The U.N. chief reiterated at a news conference Wednesday that he is ready to use his position as secretary-general to do "whatever it may take for peace and stability and reconciliation on the Korean peninsula."

He was responding to a question about reports that he was going to visit Pyongyang last month but suddenly the trip was put on hold.

"It's still under discussion with the authorities of the DPRK," Ban said, using the initials of the country's official name, the Democratic People's Republic of Korea. "I sincerely hope that we'll be able to find a mutually convenient date as soon as possible."

Ri Hung Sik, an ambassador-at-large in the Foreign Ministry, told reporters last month that he knew nothing about a reported visit, but said "it is very natural, it is ordinary for the U.N. secretary-general to visit its member states."

If the U.N. chief does come, Ri said, he should help improve relations between the two Koreas and between the DPRK and the United Nations.

Ban, a former South Korean foreign minister, noted some encouraging developments between the two Koreas including an agreement on reunions for separated families.

He also noted the lack of any breakthroughs at high-level talks between North and South Korea earlier this month.

"But we should not be frustrated," the secretary-general said. "I sincerely hope that the parties will continue to engage in talks so that they can first of all expand political space through dialogue and exchanges and cooperation so that they can first of all build reconciliation between the two parties."

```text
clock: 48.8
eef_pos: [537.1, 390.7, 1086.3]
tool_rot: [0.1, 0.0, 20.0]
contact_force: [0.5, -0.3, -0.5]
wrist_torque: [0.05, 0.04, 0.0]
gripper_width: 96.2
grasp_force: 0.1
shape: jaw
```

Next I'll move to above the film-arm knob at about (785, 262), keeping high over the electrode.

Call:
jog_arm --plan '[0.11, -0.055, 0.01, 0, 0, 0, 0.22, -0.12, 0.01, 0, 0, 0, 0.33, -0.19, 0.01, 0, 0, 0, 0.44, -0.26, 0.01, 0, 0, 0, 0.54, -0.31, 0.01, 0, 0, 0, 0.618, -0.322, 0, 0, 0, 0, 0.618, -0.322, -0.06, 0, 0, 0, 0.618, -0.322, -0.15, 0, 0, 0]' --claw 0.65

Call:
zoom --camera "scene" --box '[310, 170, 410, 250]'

In May, Pyongyang at the last minute canceled an invitation for Ban to visit an inter-Korean factory park in the North Korean city of Kaesong. Ban has said North Korea gave no reason for the cancellation. He had not planned to visit Pyongyang at that time.

The last U.N. secretary-general to visit was Boutros Boutros-Ghali, who traveled to the country in 1993.

The reclusive northeast Asian nation has been ruled by a single family since the creation of the Communist-aligned DPRK when Korea was partitioned in 1945 at the end of World War II.